>> START Supplied material

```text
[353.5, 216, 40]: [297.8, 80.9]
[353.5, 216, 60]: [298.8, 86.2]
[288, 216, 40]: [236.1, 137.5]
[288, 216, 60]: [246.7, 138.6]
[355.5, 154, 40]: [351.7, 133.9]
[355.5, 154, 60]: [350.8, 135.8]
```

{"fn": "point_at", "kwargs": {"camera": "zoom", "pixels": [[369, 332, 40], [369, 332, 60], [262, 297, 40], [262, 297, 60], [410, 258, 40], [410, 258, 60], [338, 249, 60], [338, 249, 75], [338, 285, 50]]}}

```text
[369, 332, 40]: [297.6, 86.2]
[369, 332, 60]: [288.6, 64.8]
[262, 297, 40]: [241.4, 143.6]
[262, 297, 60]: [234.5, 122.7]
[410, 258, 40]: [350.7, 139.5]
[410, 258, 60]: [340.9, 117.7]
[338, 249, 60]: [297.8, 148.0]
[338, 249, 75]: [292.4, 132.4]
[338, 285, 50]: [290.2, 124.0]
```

>> END Supplied material

Print the material once more, exactly.

**Correct output:**
```text
[353.5, 216, 40]: [297.8, 80.9]
[353.5, 216, 60]: [298.8, 86.2]
[288, 216, 40]: [236.1, 137.5]
[288, 216, 60]: [246.7, 138.6]
[355.5, 154, 40]: [351.7, 133.9]
[355.5, 154, 60]: [350.8, 135.8]
```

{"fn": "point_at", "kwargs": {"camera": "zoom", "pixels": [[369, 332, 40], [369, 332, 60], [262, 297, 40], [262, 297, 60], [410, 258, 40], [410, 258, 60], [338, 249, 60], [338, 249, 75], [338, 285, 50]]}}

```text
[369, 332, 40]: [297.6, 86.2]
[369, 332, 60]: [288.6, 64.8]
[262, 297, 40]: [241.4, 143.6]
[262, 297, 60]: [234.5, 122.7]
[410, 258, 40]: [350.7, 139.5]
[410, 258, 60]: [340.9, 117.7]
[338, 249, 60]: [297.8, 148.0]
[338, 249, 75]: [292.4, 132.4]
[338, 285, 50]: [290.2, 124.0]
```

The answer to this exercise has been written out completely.